Are not five sparrows sold for two pennies? Yet, not one of them is forgotten by God. Indeed, the very hairs of your head are all numbered. Don’t be afraid; you are worth more than many sparrows. NIV
Several years ago, one of my dearest friends took me to a Women of Faith event. I had no idea what I was walking in to. I had never heard of it. Frankly, I went because I love my friend and it seemed important to her.
She lives several states away, so, it took a couple of days to get there. First, I flew to her town, then we stayed the night and drove several hours the next morning. She seemed so excited.
As we entered the massive convention center that Friday morning, it seemed to me that the space dwarfed the few hundred women who had come for the Friday portion of the conference. All of them, it seemed, were as excited as my friend.
As we took our seats on the floor of the facility, I confess I didn’t have high hopes. The chair looked uncomfortable, the room was chilly, and it was going to take six years to hike up the stairs if we needed food or the restroom. But, I put a smile on my face and settled myself next to my friend.
It was a divine appointment.
The first speaker was Patsy Claremont. I’d never heard of this woman. I will never forget her. She told an amazing story of a woman who had tracked her down, with, she said, a message from God. It had taken the woman quite some effort to find Patsy. The message was simply, “God has not forgotten you.”

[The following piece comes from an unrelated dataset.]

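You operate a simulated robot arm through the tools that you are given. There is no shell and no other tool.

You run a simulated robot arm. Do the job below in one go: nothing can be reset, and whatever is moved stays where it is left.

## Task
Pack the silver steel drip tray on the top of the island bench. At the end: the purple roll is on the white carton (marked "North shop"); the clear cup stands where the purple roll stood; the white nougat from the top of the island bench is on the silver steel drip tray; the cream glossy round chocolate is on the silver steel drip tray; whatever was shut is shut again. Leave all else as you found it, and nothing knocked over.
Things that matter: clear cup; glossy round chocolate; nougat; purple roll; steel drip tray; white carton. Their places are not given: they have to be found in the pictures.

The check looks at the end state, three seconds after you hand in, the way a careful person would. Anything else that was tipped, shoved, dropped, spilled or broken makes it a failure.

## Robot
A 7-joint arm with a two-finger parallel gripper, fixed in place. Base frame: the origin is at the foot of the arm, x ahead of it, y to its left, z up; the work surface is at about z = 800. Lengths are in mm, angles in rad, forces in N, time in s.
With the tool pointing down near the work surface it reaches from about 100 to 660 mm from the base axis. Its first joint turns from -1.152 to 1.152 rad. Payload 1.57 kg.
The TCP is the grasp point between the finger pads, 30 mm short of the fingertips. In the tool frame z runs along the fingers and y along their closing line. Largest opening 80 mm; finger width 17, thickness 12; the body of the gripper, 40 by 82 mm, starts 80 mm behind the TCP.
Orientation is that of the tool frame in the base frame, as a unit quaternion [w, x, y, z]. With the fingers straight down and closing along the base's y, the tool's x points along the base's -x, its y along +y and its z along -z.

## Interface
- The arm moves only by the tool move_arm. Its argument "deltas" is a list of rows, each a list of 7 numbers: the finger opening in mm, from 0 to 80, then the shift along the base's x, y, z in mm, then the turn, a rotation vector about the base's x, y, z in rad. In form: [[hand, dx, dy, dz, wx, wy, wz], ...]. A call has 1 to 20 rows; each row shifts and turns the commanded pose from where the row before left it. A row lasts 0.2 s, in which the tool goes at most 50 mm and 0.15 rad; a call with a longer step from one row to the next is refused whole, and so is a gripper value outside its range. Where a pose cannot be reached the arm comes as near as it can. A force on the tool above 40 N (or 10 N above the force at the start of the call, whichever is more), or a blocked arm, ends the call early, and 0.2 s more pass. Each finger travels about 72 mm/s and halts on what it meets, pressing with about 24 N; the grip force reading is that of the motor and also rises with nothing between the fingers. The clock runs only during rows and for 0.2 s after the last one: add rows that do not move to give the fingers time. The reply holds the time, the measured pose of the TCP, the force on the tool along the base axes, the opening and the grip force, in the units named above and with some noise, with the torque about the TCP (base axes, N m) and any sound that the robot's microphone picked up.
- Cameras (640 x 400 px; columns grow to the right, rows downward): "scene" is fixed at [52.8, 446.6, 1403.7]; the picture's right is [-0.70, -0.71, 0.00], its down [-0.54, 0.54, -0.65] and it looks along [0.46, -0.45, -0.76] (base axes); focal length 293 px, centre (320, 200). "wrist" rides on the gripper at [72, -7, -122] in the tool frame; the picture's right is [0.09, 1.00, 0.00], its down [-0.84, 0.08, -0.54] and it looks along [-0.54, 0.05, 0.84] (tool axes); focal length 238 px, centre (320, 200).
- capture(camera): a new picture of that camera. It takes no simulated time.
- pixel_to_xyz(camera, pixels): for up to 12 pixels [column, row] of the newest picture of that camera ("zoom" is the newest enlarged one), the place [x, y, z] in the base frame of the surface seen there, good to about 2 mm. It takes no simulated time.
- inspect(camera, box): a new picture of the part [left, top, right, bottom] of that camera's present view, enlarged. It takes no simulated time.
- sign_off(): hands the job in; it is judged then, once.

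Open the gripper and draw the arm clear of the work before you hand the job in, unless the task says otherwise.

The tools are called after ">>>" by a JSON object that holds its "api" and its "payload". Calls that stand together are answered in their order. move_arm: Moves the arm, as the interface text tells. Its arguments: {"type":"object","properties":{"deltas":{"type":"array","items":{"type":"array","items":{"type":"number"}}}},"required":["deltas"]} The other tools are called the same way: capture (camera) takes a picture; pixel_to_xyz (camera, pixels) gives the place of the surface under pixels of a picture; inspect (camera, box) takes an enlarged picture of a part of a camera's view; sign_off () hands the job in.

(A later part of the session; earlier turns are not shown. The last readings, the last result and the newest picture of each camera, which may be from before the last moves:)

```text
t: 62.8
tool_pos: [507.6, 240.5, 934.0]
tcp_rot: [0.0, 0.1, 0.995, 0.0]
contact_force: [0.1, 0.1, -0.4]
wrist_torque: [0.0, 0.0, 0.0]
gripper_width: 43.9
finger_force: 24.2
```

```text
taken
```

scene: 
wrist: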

Patsy said she thanked the woman … and that she was a bit confused. She did not feel forgotten by God. But then, she said, she realized that it was a message for us, not for her … that she was to deliver that message at this conference. At this point, she turned, and, it felt, as though she looked straight at me. This tiny, white haired grandmother said plainly, “God, has not forgotten you.”
I burst into tears. Turns out, I did feel forgotten.
I cried for most of the next two days as God broke down wall after wall in my heart that I had built up over time. Tears of gratitude come to my eyes even now as I write this. I had to have those walls broken down … if I’d stayed behind them, trying my hardest to make success of my life on my own, I would not have survived the last two years.
As it is, I have been pruned, I have been molded, I have been shaped for service, and I am so, so thankful.
Not one of us is forgotten by God. We are his precious, precious children. He knows every detail of our lives, every hair on our heads, and he values us.
That’s a reminder not to worry and that’s what I’ll think about today.